[BEGIN Supplied data]
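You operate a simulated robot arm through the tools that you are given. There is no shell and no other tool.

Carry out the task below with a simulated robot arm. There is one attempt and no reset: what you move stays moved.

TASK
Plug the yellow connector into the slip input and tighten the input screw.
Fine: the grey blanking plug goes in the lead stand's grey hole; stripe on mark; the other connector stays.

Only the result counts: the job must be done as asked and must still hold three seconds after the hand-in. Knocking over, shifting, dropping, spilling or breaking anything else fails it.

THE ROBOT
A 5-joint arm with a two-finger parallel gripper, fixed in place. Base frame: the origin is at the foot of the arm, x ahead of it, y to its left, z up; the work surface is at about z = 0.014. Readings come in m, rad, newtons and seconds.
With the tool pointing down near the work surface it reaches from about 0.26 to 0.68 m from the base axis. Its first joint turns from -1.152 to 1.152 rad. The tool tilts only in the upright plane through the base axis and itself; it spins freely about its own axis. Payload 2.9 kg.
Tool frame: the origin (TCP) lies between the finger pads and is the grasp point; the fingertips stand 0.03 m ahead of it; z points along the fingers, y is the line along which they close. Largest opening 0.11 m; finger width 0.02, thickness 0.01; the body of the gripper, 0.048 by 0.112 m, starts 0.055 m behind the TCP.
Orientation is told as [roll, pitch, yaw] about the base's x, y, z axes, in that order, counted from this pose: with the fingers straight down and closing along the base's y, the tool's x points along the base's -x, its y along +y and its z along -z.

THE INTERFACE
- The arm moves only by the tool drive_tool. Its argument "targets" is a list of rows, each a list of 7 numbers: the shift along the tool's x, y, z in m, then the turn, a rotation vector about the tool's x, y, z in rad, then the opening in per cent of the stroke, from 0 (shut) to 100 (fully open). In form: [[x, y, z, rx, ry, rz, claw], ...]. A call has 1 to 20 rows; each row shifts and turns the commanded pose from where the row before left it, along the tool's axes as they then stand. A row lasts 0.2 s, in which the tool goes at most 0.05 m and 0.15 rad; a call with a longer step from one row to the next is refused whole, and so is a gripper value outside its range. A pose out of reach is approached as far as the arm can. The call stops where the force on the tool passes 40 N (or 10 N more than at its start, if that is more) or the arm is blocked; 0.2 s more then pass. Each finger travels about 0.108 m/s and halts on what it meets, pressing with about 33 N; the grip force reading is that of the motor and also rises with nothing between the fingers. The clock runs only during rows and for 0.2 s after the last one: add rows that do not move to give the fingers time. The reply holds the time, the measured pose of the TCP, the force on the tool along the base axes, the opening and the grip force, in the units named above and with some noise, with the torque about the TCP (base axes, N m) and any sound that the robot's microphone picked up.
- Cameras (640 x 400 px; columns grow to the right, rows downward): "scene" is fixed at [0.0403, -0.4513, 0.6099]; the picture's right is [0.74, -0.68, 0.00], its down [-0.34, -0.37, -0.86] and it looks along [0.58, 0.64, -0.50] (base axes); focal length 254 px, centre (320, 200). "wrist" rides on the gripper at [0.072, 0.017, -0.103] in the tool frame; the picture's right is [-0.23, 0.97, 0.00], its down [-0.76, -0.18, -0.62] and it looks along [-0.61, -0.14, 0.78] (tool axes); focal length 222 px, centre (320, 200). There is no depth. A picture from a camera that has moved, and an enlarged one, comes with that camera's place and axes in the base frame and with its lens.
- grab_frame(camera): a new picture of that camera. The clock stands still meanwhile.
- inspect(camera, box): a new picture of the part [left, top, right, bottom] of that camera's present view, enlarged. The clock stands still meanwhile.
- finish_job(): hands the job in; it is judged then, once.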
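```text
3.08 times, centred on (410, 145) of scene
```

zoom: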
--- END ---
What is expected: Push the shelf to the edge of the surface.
[END Supplied data]
What is expected: Each line from the one bearing "Fine: the grey" through the one bearing "With the tool" is to be duplicated without change; all remaining lines are to be left out.

Solution:
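Fine: the grey blanking plug goes in the lead stand's grey hole; stripe on mark; the other connector stays.

Only the result counts: the job must be done as asked and must still hold three seconds after the hand-in. Knocking over, shifting, dropping, spilling or breaking anything else fails it.

THE ROBOT
A 5-joint arm with a two-finger parallel gripper, fixed in place. Base frame: the origin is at the foot of the arm, x ahead of it, y to its left, z up; the work surface is at about z = 0.014. Readings come in m, rad, newtons and seconds.
With the tool pointing down near the work surface it reaches from about 0.26 to 0.68 m from the base axis. Its first joint turns from -1.152 to 1.152 rad. The tool tilts only in the upright plane through the base axis and itself; it spins freely about its own axis. Payload 2.9 kg.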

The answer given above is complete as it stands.